» **Written request**:
Skip the pictures. Repeat everything else in the records word for word.

-- start of Raw records --

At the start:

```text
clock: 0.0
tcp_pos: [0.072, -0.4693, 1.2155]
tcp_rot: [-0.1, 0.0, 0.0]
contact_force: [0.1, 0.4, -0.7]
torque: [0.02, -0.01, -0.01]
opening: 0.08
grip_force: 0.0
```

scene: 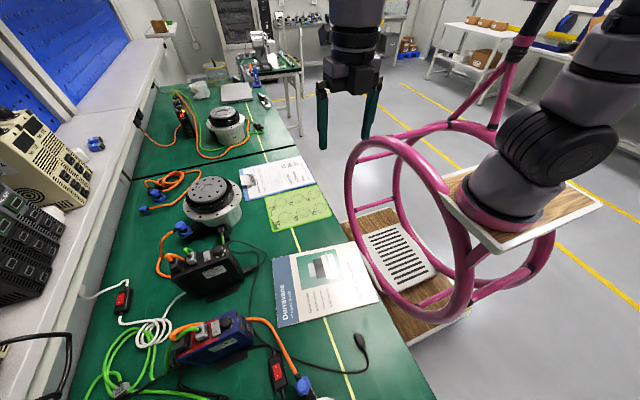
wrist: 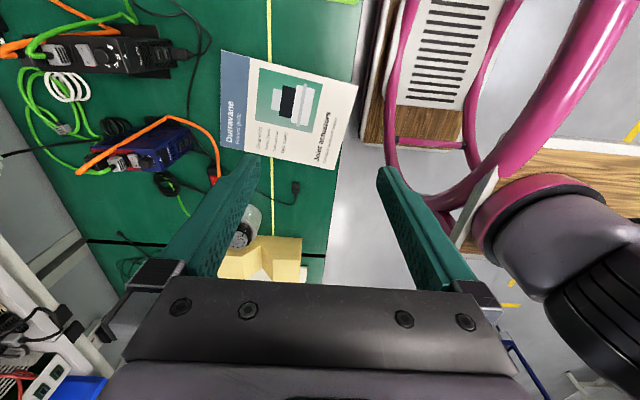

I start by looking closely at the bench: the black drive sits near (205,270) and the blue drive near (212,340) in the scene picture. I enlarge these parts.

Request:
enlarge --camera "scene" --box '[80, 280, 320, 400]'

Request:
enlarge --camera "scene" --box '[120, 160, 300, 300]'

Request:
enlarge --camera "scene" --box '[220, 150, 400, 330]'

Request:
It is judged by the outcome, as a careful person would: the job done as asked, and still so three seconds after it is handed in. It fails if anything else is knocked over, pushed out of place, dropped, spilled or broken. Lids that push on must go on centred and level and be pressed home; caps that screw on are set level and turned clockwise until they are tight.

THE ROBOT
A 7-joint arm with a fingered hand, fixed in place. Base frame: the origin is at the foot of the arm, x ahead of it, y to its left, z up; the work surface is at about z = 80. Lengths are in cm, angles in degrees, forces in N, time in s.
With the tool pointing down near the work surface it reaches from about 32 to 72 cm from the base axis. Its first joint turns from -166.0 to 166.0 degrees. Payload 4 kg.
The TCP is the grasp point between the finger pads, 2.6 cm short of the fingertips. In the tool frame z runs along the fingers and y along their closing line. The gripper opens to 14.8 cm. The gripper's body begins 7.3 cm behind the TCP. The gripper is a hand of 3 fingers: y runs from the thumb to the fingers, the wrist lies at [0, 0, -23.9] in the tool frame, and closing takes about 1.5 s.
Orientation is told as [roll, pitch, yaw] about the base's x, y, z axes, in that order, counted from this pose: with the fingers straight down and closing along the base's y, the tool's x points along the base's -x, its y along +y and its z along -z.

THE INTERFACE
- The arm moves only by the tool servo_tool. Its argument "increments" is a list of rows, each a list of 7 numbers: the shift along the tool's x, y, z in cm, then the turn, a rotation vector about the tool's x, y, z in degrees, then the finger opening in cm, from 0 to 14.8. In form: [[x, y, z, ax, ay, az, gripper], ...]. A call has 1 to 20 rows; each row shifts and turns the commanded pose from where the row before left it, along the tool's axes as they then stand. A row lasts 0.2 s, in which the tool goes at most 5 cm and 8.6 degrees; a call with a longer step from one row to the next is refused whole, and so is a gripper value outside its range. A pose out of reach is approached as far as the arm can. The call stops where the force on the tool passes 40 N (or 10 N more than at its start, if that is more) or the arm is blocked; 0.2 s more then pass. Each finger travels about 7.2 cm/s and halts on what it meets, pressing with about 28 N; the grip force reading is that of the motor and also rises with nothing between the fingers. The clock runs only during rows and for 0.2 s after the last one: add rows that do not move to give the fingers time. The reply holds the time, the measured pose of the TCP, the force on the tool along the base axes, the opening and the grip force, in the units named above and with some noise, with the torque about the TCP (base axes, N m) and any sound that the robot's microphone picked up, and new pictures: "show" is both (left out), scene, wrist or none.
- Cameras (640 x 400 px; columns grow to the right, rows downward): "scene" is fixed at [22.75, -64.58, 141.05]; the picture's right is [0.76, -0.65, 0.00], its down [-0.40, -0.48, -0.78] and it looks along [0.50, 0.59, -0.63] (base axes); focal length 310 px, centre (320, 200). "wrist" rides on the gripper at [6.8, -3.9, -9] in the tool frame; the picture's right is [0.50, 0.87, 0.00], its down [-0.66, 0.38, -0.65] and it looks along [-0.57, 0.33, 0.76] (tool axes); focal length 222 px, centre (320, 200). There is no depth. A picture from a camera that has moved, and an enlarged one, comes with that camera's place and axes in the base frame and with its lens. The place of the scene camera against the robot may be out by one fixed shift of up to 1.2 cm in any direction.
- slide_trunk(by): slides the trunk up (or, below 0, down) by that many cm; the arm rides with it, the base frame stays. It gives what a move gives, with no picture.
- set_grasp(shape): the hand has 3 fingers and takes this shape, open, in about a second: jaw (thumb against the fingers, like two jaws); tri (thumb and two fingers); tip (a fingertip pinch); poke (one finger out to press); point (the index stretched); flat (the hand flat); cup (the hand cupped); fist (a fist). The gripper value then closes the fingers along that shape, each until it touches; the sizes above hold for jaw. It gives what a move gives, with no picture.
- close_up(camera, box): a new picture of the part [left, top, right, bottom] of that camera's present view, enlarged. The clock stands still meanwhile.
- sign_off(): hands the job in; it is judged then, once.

-- end of Raw records --

» **Complete output**:
At the start:

```text
clock: 0.0
tcp_pos: [0.072, -0.4693, 1.2155]
tcp_rot: [-0.1, 0.0, 0.0]
contact_force: [0.1, 0.4, -0.7]
torque: [0.02, -0.01, -0.01]
opening: 0.08
grip_force: 0.0
```

scene: 
wrist: 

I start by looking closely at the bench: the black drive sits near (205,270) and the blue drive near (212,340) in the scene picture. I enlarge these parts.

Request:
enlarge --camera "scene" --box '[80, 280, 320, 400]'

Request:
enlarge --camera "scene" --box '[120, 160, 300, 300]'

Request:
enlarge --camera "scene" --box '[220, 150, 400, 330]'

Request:
It is judged by the outcome, as a careful person would: the job done as asked, and still so three seconds after it is handed in. It fails if anything else is knocked over, pushed out of place, dropped, spilled or broken. Lids that push on must go on centred and level and be pressed home; caps that screw on are set level and turned clockwise until they are tight.

THE ROBOT
A 7-joint arm with a fingered hand, fixed in place. Base frame: the origin is at the foot of the arm, x ahead of it, y to its left, z up; the work surface is at about z = 80. Lengths are in cm, angles in degrees, forces in N, time in s.
With the tool pointing down near the work surface it reaches from about 32 to 72 cm from the base axis. Its first joint turns from -166.0 to 166.0 degrees. Payload 4 kg.
The TCP is the grasp point between the finger pads, 2.6 cm short of the fingertips. In the tool frame z runs along the fingers and y along their closing line. The gripper opens to 14.8 cm. The gripper's body begins 7.3 cm behind the TCP. The gripper is a hand of 3 fingers: y runs from the thumb to the fingers, the wrist lies at [0, 0, -23.9] in the tool frame, and closing takes about 1.5 s.
Orientation is told as [roll, pitch, yaw] about the base's x, y, z axes, in that order, counted from this pose: with the fingers straight down and closing along the base's y, the tool's x points along the base's -x, its y along +y and its z along -z.

THE INTERFACE
- The arm moves only by the tool servo_tool. Its argument "increments" is a list of rows, each a list of 7 numbers: the shift along the tool's x, y, z in cm, then the turn, a rotation vector about the tool's x, y, z in degrees, then the finger opening in cm, from 0 to 14.8. In form: [[x, y, z, ax, ay, az, gripper], ...]. A call has 1 to 20 rows; each row shifts and turns the commanded pose from where the row before left it, along the tool's axes as they then stand. A row lasts 0.2 s, in which the tool goes at most 5 cm and 8.6 degrees; a call with a longer step from one row to the next is refused whole, and so is a gripper value outside its range. A pose out of reach is approached as far as the arm can. The call stops where the force on the tool passes 40 N (or 10 N more than at its start, if that is more) or the arm is blocked; 0.2 s more then pass. Each finger travels about 7.2 cm/s and halts on what it meets, pressing with about 28 N; the grip force reading is that of the motor and also rises with nothing between the fingers. The clock runs only during rows and for 0.2 s after the last one: add rows that do not move to give the fingers time. The reply holds the time, the measured pose of the TCP, the force on the tool along the base axes, the opening and the grip force, in the units named above and with some noise, with the torque about the TCP (base axes, N m) and any sound that the robot's microphone picked up, and new pictures: "show" is both (left out), scene, wrist or none.
- Cameras (640 x 400 px; columns grow to the right, rows downward): "scene" is fixed at [22.75, -64.58, 141.05]; the picture's right is [0.76, -0.65, 0.00], its down [-0.40, -0.48, -0.78] and it looks along [0.50, 0.59, -0.63] (base axes); focal length 310 px, centre (320, 200). "wrist" rides on the gripper at [6.8, -3.9, -9] in the tool frame; the picture's right is [0.50, 0.87, 0.00], its down [-0.66, 0.38, -0.65] and it looks along [-0.57, 0.33, 0.76] (tool axes); focal length 222 px, centre (320, 200). There is no depth. A picture from a camera that has moved, and an enlarged one, comes with that camera's place and axes in the base frame and with its lens. The place of the scene camera against the robot may be out by one fixed shift of up to 1.2 cm in any direction.
- slide_trunk(by): slides the trunk up (or, below 0, down) by that many cm; the arm rides with it, the base frame stays. It gives what a move gives, with no picture.
- set_grasp(shape): the hand has 3 fingers and takes this shape, open, in about a second: jaw (thumb against the fingers, like two jaws); tri (thumb and two fingers); tip (a fingertip pinch); poke (one finger out to press); point (the index stretched); flat (the hand flat); cup (the hand cupped); fist (a fist). The gripper value then closes the fingers along that shape, each until it touches; the sizes above hold for jaw. It gives what a move gives, with no picture.
- close_up(camera, box): a new picture of the part [left, top, right, bottom] of that camera's present view, enlarged. The clock stands still meanwhile.
- sign_off(): hands the job in; it is judged then, once.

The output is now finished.